そんな失敗をしないためにも、「後戻り」についても確認しておきましょう。
「上だけ」矯正をする場合、一部の歯を限定的に治すので、奥歯の噛み合わせは改善できません。
すると奥歯に不正咬合が残り、元の位置に戻ろうとする力が働きます。このような理由から部分矯正は「後戻り」が起きやすいと言われています。
ただし、「上だけ」矯正をする場合も、全体矯正の場合も、矯正後に適切にリテーナーを装着しないと「後戻り」が起きる場合があります。
逆にマウスピース矯正を下だけすることもできる?
マウスピース矯正で「下だけ」矯正をすることも可能です。
「上だけ」矯正をする場合と同じように、噛み合わせに問題がなく、軽度な歯列不正や軽度な受け口、軽度なすきっ歯が対象になります。
実際に、マウスピース矯正で「下だけ」矯正をされた患者さんがいらっしゃいました。
上の歯並びや噛み合わせには問題がなく、下の前歯が少しねじれていた症例です。半年ほどで治療は終了し、「ずっと気になっていたことが改善されて嬉しい!」と笑顔になられていたのが印象的でした。
そのような悩みがある方は、専門医に相談されてみてはいかがしょうか。
まとめ
「上だけ」矯正を考える時のポイントは、
- ご自身の歯並びが、「上だけ」矯正ができる歯並びに当てはまるのかどうか
- メリット・デメリットやリスクもしっかりと考慮した上で検討する
上記のポイントを考えることが大切です。
「上だけ」矯正をすることができれば、見た目の歯並びを整えることでコンプレックスが解消され、治療期間や費用も抑えることができますね。
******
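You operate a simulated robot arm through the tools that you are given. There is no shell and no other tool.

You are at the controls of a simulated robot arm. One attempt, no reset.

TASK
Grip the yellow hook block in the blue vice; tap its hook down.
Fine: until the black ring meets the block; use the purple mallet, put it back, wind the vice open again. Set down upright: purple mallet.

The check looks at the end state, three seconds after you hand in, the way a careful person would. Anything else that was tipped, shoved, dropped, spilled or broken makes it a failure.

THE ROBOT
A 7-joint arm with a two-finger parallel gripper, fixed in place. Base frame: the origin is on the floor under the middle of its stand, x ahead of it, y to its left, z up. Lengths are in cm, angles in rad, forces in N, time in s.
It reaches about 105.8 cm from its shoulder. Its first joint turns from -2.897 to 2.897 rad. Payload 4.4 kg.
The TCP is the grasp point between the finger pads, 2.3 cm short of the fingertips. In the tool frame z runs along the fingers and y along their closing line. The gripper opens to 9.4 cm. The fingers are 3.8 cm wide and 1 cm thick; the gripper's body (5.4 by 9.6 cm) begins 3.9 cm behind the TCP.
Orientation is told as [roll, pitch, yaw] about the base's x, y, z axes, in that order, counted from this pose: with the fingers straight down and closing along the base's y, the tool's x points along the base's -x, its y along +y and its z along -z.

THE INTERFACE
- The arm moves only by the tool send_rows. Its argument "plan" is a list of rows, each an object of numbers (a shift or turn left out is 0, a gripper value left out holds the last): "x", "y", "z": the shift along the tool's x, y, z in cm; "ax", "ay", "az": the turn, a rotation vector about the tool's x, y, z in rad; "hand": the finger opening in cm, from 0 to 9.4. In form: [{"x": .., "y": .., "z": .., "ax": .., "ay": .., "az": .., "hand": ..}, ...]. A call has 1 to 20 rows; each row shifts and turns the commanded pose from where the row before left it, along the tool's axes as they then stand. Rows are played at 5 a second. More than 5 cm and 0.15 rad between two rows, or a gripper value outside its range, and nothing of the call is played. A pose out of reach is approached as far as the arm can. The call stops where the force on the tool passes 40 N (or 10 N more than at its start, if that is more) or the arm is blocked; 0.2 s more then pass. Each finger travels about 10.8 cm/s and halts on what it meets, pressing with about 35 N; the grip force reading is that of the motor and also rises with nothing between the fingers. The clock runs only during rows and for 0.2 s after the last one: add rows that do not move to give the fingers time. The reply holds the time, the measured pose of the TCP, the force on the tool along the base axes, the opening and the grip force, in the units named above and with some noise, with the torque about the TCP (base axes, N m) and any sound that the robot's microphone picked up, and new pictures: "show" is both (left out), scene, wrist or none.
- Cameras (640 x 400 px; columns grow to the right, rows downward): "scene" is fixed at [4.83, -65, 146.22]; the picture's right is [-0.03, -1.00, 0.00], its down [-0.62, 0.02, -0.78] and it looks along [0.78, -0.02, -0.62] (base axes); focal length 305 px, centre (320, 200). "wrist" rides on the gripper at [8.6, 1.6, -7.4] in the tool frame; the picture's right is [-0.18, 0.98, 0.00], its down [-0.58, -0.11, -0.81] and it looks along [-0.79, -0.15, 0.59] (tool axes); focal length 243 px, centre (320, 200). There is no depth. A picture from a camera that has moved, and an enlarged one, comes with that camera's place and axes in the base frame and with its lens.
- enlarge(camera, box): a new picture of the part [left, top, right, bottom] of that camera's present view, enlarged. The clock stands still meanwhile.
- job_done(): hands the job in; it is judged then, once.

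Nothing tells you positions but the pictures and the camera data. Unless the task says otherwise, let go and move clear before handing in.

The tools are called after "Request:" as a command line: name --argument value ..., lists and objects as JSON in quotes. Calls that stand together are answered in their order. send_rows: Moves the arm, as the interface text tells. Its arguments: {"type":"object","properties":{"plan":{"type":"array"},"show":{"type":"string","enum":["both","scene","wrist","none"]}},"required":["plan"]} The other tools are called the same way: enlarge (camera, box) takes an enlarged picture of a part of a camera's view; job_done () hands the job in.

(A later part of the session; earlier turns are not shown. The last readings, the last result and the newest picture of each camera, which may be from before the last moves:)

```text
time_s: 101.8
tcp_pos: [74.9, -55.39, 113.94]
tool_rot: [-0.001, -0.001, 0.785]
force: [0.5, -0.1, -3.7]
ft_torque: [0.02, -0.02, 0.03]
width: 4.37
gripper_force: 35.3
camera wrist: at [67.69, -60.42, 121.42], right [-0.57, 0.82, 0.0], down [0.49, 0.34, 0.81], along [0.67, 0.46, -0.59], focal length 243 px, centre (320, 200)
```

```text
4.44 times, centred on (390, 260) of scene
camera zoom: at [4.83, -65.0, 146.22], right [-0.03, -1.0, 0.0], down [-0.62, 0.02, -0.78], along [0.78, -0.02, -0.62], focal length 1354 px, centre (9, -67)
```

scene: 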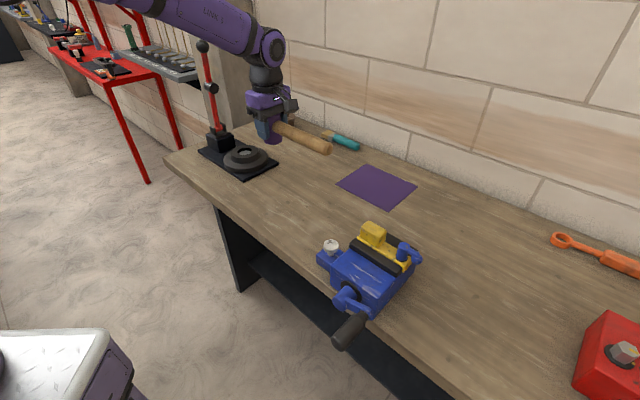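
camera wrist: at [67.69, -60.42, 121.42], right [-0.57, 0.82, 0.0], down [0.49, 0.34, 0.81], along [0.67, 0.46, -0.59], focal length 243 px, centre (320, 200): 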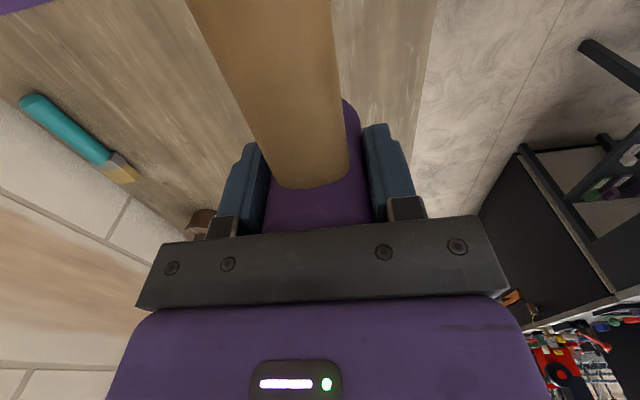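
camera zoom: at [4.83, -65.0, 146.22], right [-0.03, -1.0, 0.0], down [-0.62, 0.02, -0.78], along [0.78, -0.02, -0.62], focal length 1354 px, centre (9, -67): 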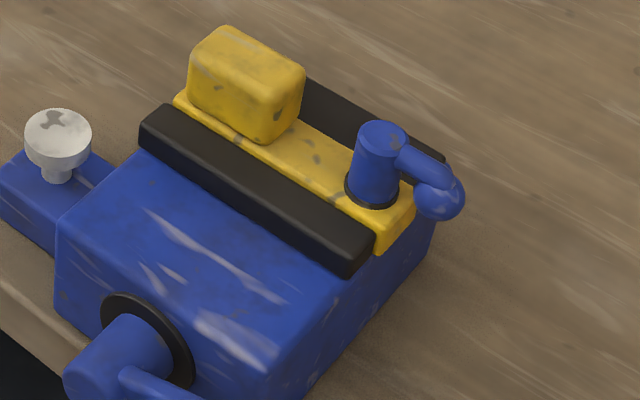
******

症例によっては大きなメリットになるでしょう。
一方で適応症例が限られるため、噛み合わせが改善されないといったデメリットもあります。
「上の歯だけでもきれいに整えたい!」と考える方は多いと思いますが、まずは専門医に相談し、自分の歯並びが適応症例にあたるかどうか精密検査を受けてみることをおすすめします。
歯並びは見た目だけでなく、将来の健康にも影響を与えます。マウスピース矯正で「上だけ」と軽い気持ちで始めてしまわないように、しっかりと考えましょう。
後悔のない選択をして、きれいな歯並びと健康を手に入れてください。